====== PROVIDED DATA
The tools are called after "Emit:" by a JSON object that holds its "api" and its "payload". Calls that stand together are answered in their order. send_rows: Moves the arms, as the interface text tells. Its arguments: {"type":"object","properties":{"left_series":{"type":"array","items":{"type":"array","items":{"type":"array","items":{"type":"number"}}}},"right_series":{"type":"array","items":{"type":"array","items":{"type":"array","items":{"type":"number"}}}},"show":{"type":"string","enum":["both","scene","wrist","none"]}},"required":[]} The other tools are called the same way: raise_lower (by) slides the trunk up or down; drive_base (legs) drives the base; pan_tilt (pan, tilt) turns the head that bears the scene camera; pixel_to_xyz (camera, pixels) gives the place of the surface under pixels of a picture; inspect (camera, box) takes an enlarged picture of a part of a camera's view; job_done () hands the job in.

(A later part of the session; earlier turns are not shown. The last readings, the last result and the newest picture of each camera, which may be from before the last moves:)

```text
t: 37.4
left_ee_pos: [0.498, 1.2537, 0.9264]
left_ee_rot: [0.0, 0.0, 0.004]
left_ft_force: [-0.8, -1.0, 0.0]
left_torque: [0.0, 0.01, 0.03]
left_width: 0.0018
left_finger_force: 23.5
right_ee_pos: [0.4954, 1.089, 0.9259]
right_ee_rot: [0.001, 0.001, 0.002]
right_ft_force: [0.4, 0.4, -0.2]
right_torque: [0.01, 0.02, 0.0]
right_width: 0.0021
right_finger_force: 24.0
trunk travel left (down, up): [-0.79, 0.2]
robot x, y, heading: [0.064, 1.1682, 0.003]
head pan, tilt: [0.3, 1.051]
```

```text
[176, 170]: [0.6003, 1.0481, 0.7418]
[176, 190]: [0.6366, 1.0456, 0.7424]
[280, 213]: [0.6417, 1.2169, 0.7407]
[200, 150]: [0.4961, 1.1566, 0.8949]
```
============
_WRITTEN TASK_
Write out each line of the data above again, exactly as given.

_RESULT FOR THIS EXERCISE_
The tools are called after "Emit:" by a JSON object that holds its "api" and its "payload". Calls that stand together are answered in their order. send_rows: Moves the arms, as the interface text tells. Its arguments: {"type":"object","properties":{"left_series":{"type":"array","items":{"type":"array","items":{"type":"array","items":{"type":"number"}}}},"right_series":{"type":"array","items":{"type":"array","items":{"type":"array","items":{"type":"number"}}}},"show":{"type":"string","enum":["both","scene","wrist","none"]}},"required":[]} The other tools are called the same way: raise_lower (by) slides the trunk up or down; drive_base (legs) drives the base; pan_tilt (pan, tilt) turns the head that bears the scene camera; pixel_to_xyz (camera, pixels) gives the place of the surface under pixels of a picture; inspect (camera, box) takes an enlarged picture of a part of a camera's view; job_done () hands the job in.

(A later part of the session; earlier turns are not shown. The last readings, the last result and the newest picture of each camera, which may be from before the last moves:)

```text
t: 37.4
left_ee_pos: [0.498, 1.2537, 0.9264]
left_ee_rot: [0.0, 0.0, 0.004]
left_ft_force: [-0.8, -1.0, 0.0]
left_torque: [0.0, 0.01, 0.03]
left_width: 0.0018
left_finger_force: 23.5
right_ee_pos: [0.4954, 1.089, 0.9259]
right_ee_rot: [0.001, 0.001, 0.002]
right_ft_force: [0.4, 0.4, -0.2]
right_torque: [0.01, 0.02, 0.0]
right_width: 0.0021
right_finger_force: 24.0
trunk travel left (down, up): [-0.79, 0.2]
robot x, y, heading: [0.064, 1.1682, 0.003]
head pan, tilt: [0.3, 1.051]
```

```text
[176, 170]: [0.6003, 1.0481, 0.7418]
[176, 190]: [0.6366, 1.0456, 0.7424]
[280, 213]: [0.6417, 1.2169, 0.7407]
[200, 150]: [0.4961, 1.1566, 0.8949]
```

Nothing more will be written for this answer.